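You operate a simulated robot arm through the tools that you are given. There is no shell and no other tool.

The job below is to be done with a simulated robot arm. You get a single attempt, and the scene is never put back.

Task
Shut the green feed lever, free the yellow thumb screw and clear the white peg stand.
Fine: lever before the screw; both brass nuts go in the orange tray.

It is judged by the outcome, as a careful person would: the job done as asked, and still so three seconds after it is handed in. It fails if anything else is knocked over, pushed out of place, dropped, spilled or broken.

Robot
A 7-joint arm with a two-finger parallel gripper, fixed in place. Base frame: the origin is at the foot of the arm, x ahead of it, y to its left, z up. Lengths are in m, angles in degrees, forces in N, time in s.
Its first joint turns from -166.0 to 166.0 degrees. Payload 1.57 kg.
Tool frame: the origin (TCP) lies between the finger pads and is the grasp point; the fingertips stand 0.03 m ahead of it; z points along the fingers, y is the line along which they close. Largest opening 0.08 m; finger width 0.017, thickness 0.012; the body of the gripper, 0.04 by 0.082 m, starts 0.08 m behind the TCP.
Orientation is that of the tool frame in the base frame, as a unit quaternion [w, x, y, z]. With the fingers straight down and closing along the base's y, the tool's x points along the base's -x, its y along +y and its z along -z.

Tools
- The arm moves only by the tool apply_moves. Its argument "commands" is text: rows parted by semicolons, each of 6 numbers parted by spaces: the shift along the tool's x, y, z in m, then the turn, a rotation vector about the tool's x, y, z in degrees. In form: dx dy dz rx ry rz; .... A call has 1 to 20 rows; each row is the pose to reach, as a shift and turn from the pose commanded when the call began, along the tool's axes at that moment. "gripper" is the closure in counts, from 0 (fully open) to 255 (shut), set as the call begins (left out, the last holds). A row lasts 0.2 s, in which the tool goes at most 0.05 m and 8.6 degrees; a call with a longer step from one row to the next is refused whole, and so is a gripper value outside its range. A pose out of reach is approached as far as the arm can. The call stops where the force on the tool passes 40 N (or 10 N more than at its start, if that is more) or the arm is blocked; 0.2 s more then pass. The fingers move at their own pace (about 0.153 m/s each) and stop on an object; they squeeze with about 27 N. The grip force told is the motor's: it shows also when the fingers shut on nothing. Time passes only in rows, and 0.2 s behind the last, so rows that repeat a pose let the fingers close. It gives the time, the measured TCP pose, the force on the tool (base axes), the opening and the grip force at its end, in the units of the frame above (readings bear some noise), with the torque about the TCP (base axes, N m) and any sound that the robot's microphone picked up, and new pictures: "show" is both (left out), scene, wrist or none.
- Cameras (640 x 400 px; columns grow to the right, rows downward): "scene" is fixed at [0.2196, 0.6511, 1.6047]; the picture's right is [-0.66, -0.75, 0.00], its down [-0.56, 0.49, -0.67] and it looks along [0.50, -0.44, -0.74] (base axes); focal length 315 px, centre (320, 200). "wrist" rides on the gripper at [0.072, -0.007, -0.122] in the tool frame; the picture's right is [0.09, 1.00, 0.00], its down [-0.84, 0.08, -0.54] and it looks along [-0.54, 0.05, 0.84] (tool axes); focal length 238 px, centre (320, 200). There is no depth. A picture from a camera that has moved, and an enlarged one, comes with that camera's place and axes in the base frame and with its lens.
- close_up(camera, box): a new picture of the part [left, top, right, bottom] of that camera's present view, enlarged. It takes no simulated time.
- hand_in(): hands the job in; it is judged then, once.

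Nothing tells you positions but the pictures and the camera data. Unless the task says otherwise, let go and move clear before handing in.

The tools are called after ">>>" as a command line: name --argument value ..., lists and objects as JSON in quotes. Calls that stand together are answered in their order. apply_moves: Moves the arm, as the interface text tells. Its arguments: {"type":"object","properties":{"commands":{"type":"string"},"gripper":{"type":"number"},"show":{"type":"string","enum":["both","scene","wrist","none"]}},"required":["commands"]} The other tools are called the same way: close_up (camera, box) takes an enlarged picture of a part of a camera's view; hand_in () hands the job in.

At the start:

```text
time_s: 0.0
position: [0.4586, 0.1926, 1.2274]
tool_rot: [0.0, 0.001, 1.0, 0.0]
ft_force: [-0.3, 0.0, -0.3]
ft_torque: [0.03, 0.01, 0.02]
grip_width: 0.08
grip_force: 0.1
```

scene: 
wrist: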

+===+

## Document segment
How to Revive and Reintegrate the Region After the Russian Invasion

A new fountain in Kramatorsk, Ukraine, functions as a place for residents to meet and chat Yevhen Hlibovytsky

The Russians took and held Kramatorsk, a small city in eastern Ukraine, for about three months in 2014. Since then, the only battles this town has seen have taken place in the kitchen. Or several kitchens, to be exact. Last year, on the anniversary of Ukraine’s Independence Day, government officials sparred for the titles of “Best Plov,” “Best Borscht,” and “Best Goulash.” This year there will be no Independence Day competition, since the organizer of the borscht battle was recently sacked.

Yevgen Vilinsky was the first deputy governor of the Donetsk Regional State Administration. The Ukrainian province, or oblast, he helped govern directly borders the breakaway region currently under Moscow’s control. The Donetsk area has been hard hit by war and division, and its citizens are not of one mind about their future. Vilinsky and his team had made significant progress helping the oblast rebound from the war. But when Ukraine’s new president, Volodymyr Zelensky, assumed office, he promptly began replacing everyone associated with the previous administration—including Vilinsky, who was fired on July 4.

+===+

## The exercise
Repeat the span of the document segment whose first words are "The Russians took" and whose last words are "was recently sacked.".

## Exercise result
The Russians took and held Kramatorsk, a small city in eastern Ukraine, for about three months in 2014. Since then, the only battles this town has seen have taken place in the kitchen. Or several kitchens, to be exact. Last year, on the anniversary of Ukraine’s Independence Day, government officials sparred for the titles of “Best Plov,” “Best Borscht,” and “Best Goulash.” This year there will be no Independence Day competition, since the organizer of the borscht battle was recently sacked.